Saturday, May 27, 2023: Review of Richard Modiano's "The Forbidden Lunchbox"

 



If there is no part of you unfulfilled by

stock options and prime time programming and

cutting edge digital technology –

then perhaps these poems are not for you


(From “Notes to Self”, Richard Modiano)


It’s not often you find a warning label in a poetry book; it’s refreshing, and sometimes necessary. To be honest, poetry is not for everyone, especially poetry that champions the causes of those who are not socially/economically/racially privileged, that’s also political, passionate, and deeply personal. Richard Modiano’s The Forbidden Lunchbox (© 2022 Punk Hostage Press), is all of these things. 

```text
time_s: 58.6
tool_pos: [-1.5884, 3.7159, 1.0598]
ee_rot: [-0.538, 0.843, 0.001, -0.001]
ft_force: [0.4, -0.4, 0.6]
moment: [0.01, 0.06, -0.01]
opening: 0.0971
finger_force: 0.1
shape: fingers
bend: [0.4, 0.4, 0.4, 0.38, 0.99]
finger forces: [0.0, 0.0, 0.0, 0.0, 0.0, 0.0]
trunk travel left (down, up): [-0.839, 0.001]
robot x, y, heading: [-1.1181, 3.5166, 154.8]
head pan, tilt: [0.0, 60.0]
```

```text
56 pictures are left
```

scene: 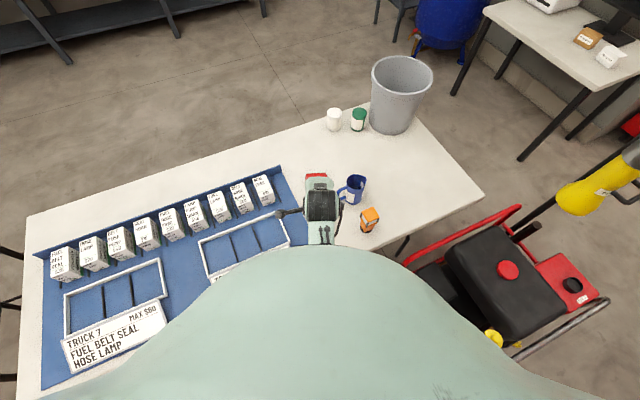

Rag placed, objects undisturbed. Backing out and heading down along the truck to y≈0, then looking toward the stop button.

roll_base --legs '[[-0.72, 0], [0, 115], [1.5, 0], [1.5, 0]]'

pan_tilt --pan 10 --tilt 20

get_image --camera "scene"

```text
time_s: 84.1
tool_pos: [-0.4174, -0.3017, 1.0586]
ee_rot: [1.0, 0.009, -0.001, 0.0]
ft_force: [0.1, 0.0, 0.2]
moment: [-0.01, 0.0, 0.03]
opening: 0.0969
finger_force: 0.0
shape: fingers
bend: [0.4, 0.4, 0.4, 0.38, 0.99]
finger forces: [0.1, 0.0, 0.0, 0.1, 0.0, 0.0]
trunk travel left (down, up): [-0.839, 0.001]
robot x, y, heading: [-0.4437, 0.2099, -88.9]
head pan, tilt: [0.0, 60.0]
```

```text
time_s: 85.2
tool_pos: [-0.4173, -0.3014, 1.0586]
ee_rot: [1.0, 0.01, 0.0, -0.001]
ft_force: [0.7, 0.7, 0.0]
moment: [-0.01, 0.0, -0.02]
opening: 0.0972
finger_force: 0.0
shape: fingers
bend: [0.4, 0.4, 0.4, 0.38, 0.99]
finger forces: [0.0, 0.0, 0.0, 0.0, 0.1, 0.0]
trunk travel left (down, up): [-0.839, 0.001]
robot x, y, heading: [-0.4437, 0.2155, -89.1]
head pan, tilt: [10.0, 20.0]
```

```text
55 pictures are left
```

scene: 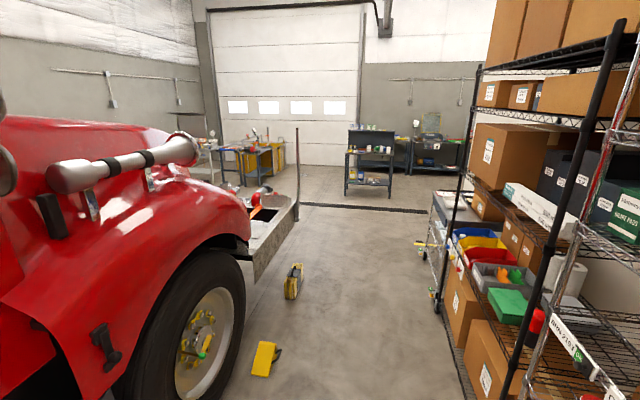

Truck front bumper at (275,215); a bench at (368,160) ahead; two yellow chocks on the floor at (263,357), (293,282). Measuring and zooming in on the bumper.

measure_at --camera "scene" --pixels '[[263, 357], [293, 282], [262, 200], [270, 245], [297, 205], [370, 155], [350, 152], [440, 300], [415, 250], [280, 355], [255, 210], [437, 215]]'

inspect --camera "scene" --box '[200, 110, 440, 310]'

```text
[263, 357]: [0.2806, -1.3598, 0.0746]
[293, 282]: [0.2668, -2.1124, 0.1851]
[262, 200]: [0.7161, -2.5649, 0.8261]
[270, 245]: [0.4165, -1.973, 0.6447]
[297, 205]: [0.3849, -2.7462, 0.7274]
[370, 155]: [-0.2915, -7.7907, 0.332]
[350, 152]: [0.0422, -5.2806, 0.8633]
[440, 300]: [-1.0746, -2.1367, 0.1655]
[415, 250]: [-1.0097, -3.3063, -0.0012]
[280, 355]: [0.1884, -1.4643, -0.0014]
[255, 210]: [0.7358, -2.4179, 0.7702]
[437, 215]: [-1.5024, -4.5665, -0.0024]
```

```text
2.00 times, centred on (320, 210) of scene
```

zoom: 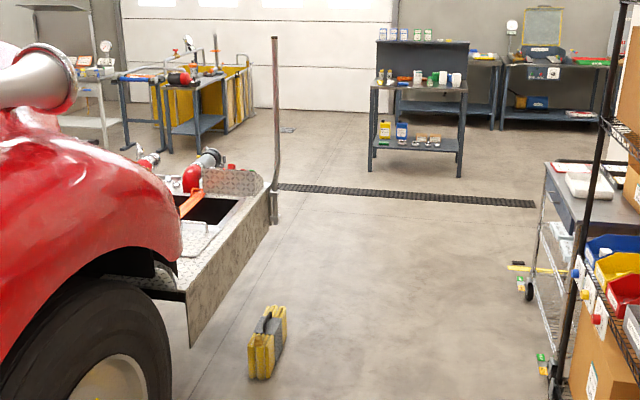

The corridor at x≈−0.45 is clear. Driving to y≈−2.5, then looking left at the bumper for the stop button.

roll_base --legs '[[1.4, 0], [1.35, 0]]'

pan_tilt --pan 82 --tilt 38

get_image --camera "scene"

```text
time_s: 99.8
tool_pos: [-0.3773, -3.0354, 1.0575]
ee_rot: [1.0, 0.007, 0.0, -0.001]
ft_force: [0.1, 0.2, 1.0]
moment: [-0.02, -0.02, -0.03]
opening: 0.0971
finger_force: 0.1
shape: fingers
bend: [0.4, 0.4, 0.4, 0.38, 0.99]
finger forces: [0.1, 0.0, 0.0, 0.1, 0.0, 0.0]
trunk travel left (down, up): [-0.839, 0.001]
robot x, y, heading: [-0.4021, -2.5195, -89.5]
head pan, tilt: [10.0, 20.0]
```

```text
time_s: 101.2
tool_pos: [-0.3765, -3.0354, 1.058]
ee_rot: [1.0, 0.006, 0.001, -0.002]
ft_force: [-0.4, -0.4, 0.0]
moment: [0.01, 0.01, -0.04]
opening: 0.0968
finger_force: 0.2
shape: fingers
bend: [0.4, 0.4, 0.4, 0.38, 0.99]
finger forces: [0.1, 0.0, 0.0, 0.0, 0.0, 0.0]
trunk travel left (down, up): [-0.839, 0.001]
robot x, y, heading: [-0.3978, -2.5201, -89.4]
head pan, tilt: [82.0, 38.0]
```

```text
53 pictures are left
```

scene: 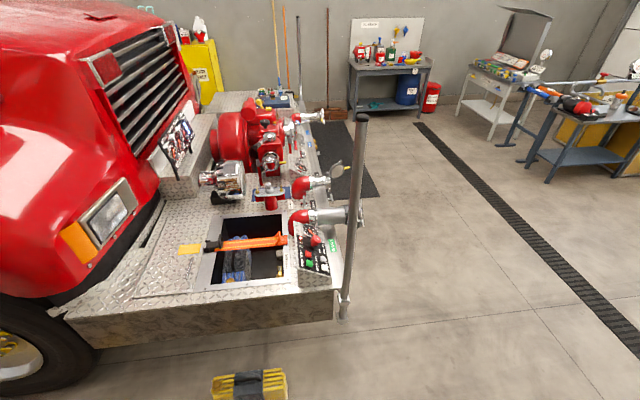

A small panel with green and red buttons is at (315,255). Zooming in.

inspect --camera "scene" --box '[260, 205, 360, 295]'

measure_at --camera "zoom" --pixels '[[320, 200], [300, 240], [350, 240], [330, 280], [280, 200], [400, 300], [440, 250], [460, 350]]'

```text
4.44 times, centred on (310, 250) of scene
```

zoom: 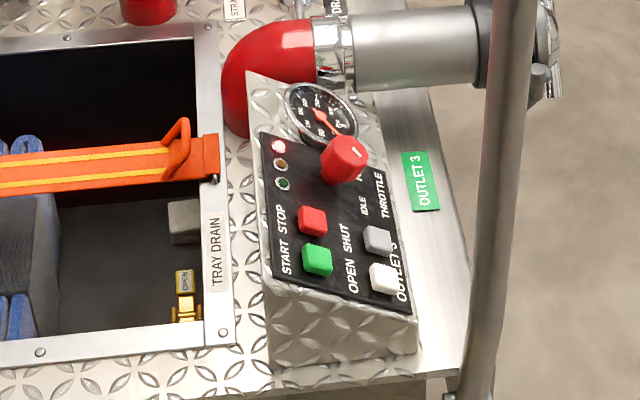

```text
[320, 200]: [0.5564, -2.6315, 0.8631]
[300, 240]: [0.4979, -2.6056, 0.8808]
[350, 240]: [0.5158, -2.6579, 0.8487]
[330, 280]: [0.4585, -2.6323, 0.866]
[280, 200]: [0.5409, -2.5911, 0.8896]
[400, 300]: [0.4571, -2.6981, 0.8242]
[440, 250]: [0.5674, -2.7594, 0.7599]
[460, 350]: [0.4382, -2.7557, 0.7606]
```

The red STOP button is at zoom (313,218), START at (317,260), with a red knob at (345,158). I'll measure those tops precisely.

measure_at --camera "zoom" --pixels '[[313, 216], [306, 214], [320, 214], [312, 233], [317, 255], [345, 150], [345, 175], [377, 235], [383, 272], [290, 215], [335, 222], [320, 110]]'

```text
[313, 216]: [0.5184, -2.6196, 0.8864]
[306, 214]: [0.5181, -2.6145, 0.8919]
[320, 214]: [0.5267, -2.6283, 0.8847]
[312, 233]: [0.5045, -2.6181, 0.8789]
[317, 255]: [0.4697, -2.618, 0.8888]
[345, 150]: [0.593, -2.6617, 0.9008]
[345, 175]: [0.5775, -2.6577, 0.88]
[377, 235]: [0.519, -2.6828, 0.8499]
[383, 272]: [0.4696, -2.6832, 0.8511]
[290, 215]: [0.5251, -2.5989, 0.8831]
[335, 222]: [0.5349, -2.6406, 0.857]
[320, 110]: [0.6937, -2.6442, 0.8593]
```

Full disclosure: I’ve known Modiano, though not as well as I’d like to, for almost two decades. I know him as an expert haiku/senryu poet, a guy who was instrumental in steering Beyond Baroque back from the brink of financial ruin, and as a certified member of the Industrial Workers of the World. I know him as an honest, forthright, decent man, who, once committed to a cause, integrates it into himself and makes it his own. So, my pleasure at discovering what I don’t know, as well as rediscovering what I do know, makes reading The Forbidden Lunchbox a complex, thought-provoking experience.

I want to recommend the reader to regard The Forbidden Lunchbox, with a warning label that clearly doubles as an invitation, as a book of travel poetry. We always travel, through space, time, our imaginations, by car/plane/train/walking/running, or through virtual worlds built by cyber engineers. As we travel through our days, our personal landscapes are marked by people and events that become signposts to point us in the direction of discovering who each of us really is/could be. 

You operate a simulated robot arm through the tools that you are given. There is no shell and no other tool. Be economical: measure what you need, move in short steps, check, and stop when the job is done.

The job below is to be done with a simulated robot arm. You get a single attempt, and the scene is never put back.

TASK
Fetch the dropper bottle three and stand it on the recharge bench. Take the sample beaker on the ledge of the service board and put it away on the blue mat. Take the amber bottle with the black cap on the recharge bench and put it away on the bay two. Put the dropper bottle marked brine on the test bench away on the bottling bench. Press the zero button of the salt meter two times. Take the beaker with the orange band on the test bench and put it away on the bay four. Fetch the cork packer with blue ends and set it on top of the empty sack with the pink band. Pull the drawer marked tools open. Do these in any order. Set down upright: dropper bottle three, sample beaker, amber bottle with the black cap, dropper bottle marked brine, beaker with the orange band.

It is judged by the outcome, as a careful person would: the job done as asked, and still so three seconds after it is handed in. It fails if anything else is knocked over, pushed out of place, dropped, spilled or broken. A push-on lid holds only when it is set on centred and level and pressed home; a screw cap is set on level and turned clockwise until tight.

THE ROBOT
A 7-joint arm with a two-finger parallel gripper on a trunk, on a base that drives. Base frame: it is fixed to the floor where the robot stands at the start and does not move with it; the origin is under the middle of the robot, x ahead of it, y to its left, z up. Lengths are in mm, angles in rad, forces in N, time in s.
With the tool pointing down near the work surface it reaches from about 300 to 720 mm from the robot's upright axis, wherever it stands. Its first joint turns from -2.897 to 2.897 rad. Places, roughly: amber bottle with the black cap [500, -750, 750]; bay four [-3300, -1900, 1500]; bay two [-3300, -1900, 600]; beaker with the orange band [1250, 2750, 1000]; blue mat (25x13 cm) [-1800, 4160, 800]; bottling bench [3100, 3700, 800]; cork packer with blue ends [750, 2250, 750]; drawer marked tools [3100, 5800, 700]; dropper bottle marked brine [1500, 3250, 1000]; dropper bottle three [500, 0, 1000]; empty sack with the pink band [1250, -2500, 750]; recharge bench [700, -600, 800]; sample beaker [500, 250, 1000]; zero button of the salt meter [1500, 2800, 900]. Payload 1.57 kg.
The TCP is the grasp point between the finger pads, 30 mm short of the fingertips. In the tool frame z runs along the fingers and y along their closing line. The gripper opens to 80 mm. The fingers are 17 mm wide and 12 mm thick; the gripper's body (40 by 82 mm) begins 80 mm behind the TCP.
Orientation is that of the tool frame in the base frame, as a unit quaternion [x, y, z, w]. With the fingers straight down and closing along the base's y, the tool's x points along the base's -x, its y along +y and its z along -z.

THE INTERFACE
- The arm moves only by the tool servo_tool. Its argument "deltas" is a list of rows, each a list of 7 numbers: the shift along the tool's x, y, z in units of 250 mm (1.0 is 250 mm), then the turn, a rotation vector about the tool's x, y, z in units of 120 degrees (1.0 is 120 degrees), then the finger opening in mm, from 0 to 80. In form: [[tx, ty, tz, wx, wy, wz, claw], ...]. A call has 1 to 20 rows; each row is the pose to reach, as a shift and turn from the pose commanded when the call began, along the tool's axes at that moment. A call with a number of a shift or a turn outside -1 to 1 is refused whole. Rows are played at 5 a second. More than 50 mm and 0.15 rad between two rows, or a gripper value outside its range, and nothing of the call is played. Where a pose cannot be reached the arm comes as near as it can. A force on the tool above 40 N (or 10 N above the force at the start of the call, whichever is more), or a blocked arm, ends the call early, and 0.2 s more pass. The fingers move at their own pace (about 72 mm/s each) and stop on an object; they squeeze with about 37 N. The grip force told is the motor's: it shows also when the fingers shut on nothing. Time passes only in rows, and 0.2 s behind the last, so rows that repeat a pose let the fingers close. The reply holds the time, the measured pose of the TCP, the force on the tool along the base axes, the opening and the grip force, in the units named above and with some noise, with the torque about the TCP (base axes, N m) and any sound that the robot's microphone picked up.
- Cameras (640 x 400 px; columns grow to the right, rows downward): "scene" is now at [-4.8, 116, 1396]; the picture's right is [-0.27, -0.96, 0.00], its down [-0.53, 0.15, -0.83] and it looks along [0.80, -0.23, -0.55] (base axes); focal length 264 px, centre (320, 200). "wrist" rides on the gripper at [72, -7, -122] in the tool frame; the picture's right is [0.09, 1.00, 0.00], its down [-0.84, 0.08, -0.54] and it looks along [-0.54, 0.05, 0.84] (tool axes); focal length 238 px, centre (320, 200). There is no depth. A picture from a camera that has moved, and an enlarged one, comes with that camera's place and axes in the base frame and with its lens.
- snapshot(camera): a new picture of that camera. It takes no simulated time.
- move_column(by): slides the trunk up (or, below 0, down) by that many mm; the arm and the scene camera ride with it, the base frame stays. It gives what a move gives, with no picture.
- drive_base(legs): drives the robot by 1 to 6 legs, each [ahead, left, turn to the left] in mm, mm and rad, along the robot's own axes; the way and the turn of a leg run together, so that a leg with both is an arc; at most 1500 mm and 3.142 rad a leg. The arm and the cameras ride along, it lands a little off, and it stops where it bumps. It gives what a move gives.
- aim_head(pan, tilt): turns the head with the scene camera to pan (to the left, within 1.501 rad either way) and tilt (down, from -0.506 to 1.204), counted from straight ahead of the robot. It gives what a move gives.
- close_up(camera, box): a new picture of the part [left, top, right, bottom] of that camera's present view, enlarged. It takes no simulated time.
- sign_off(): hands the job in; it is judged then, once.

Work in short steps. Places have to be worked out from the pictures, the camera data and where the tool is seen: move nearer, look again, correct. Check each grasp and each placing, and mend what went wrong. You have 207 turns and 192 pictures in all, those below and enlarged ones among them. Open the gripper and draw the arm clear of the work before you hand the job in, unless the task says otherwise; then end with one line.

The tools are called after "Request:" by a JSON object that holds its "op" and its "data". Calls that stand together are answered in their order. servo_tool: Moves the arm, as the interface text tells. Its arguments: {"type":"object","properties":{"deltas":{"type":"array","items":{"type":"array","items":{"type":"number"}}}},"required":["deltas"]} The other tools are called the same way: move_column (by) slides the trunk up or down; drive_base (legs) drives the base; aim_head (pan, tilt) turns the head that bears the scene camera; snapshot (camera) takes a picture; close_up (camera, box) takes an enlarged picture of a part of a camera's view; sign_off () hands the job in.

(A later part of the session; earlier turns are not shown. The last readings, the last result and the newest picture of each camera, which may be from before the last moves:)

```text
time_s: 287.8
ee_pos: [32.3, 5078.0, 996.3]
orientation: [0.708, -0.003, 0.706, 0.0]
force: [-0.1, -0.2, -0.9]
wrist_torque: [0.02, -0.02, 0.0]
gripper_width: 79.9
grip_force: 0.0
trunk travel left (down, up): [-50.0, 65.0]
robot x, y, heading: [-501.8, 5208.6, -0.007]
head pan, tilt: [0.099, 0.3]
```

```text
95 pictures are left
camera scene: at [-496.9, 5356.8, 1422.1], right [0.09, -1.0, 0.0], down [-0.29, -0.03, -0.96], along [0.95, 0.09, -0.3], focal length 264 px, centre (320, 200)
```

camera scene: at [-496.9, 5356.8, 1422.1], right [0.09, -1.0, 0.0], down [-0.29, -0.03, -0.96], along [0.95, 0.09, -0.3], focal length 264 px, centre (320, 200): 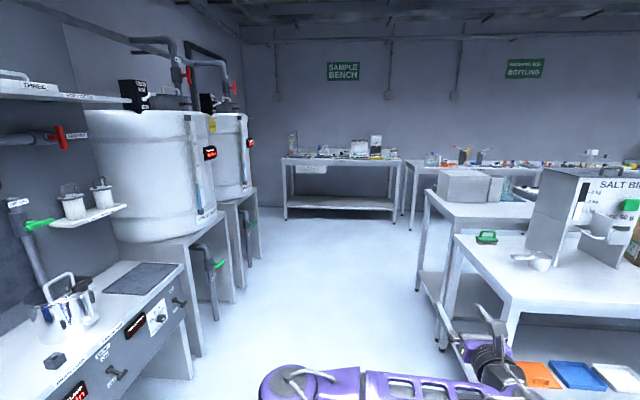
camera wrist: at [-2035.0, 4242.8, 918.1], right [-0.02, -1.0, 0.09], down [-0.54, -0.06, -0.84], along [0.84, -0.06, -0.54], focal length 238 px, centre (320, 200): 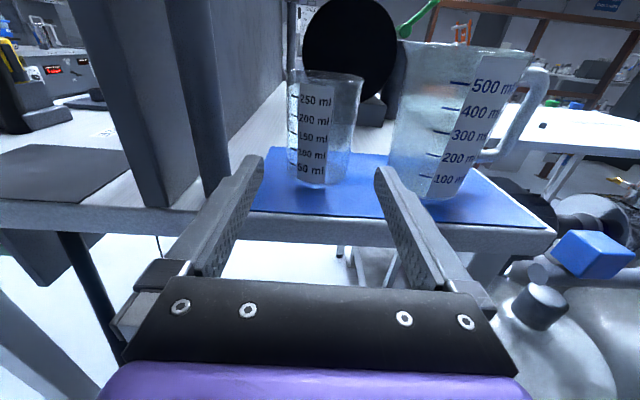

The Forbidden Lunchbox is not a package holiday or a booze cruise. It’s more like backpacking through the world with a poetic Buddha, who, as the story goes, on his way to enlightenment, left behind the artifice of wealth and power, and went out into the real, and savagely beautiful world of people. Modiano takes the reader into bars to meet those who want to get lucky (“At the Rainbow Bar and Grill”), and coffee shops (“Comrade''), where fellow conspirators recognise each other by their shared ideology; through the aftereffects of the bombings of Hiroshima and Nagasaki (“Peace Plaza,Hiroshima”), to relationships with strangers (“Gaijin”), as well as friends (“Poem for Rob Plath”), and loved ones (“Drops fall”, and “Poem for Zoë Tamerlis"); and his objections, and warnings over our country’s increasing trend toward accepting authoritarian rule (“Maga Maga”, “Trumpenvolk”, and “Endgame”). 



There’s enough variety of poems to keep the reader engaged, but what weaves all this diversity together is Modiano’s ability to shine a light on what the reader wouldn’t be looking for; truths a normal person won’t give more than a passing thought to. This is masterfully illustrated in Modinano’s title poem, “The Forbidden Lunchbox”, which details a visit to the Hiroshima Peace Museum that honors, as well as memorializes the innocent victims of the bombings by the United States, of Hiroshima and Nagasaki. In the museum, personal objects that belonged to those who died in the bombings are displayed for public view, and which, by order of the U.S. Congress, were not allowed to be displayed in the Smithsonian Museum:


The Forbidden Lunch Box


(Displayed in Hiroshima Peace Museum but not allowed by the US

Congress to be shown to the US public 1995 Smithsonian Institute.)


Small rectangular metal

Lunch box, charred food

Visible

Said to be a mixture of rice

Barley and soy beans

The box looks remarkably clean

Scoured by atomic fire

A little battered but otherwise

Once fitted with a new lid

Usable

Belonged to Shigeru Orimen

First-year student at Second Hiroshima Prefectural Junior High

School

He was exposed to the bomb at his building demolition work site

600 meters from the hypocenter

Every day with his classmates

He was mobilized to help with the demolition of buildings for fire

lanes

On August 6, as usual, taking the lunch his mother had prepared

He left home early in the morning

After the A-bomb fell

His mother wandered through the ruins of Hiroshima looking for

him

Early in the morning on August 9, on the bank of the HonkawaRiver

She found Shigeru's body with this lunch box held tight under his

stomach

The lunch Shigeru never ate was charred black

By order of Congress

No victims allowed--

 

© 2022 Richard Modiano



    Travel changes us, for good and for ill. When we choose to close our eyes, and think ourselves into an illusion of safety, we deny ourselves the chance for real growth and change. Luckily, for us, poets like Modiano are here to remind us that the imperfect, cruel, and wonderful world we live in is worth exploring. That’s why this kind of travel poetry, especially Modiano’s The Forbidden Lunchbox, deserves a permanent place in every reader’s library.


The Forbidden Lunchbox, Richard Modiano © 2022 Punk Hostage Press, ISBN  978-1940213231, 97 pages, $20.